No disciples, admirers or poems for me, but there’ll be plenty of sitting down together. With my friend since third class who has shaped this jaunt to Melbourne beautifully – in our Airbnb courtyard home; in cafes; at dinner on the Melbourne tram to celebrate her birthday; on the steam train into the Dandenongs. With my blogging friend DesleyJane over a hipster breakfast. With who knows who in the box of archives waiting for me at the State Library. High above “Carmen” as she stamps her feet and tosses her hair. With van Gogh and the wardrobe department of the Australian Ballet (although in the case of these two treats it will probably be standing together).
Then he turned inland, into steep and rugged mountain country where often ‘the forests were so thick that we couldn’t hear one bird cry, and under the trees it was so dark that it was like walking at midnight’.

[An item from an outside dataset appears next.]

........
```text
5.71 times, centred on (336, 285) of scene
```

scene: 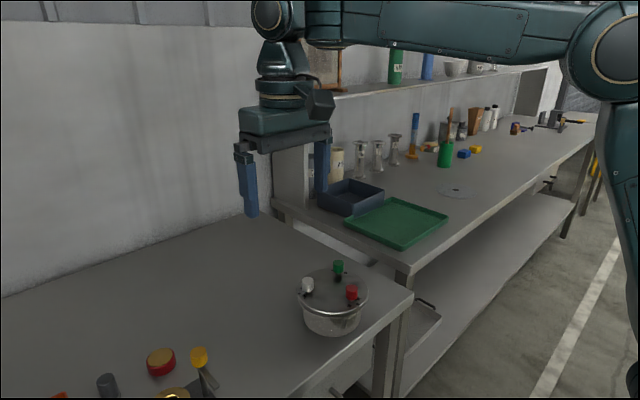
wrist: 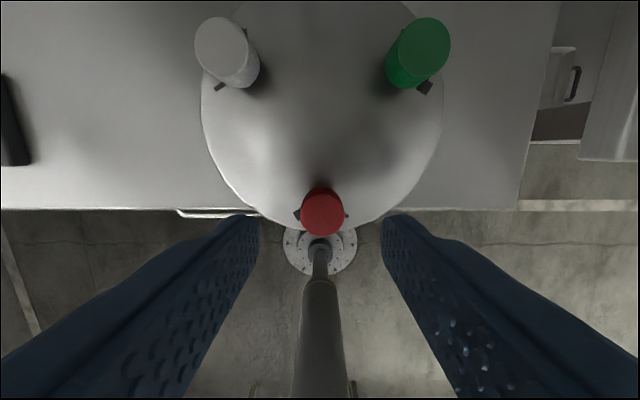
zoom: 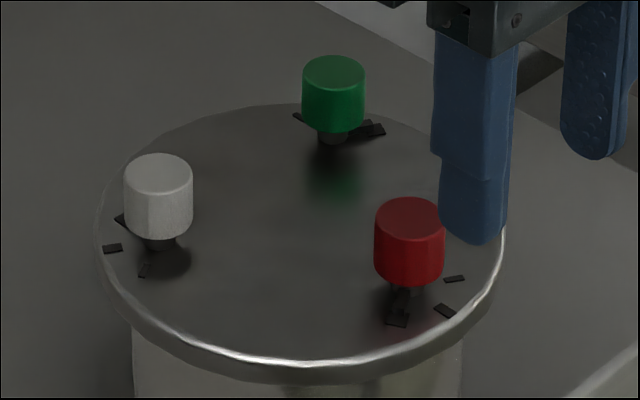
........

One thing I can be sure of. It will never be midnight dark, not even midnight dark at full moon. It will be Warsaw bright. There will be birds, but my adventure will be a bit light on forests, unless I count afforestation by city buildings.
All this is by way of saying I’ll be an erratic presence in cyberspace for the next two weeks. I have no idea whether I’ll post or comment. So, all’s well, in case you’re likely to be concerned. I’m off adventuring.
I’ve appropriated, irreverently, an account of Basho’s journey, as channelled by Lesley Downes in “On the narrow road to the deep north”.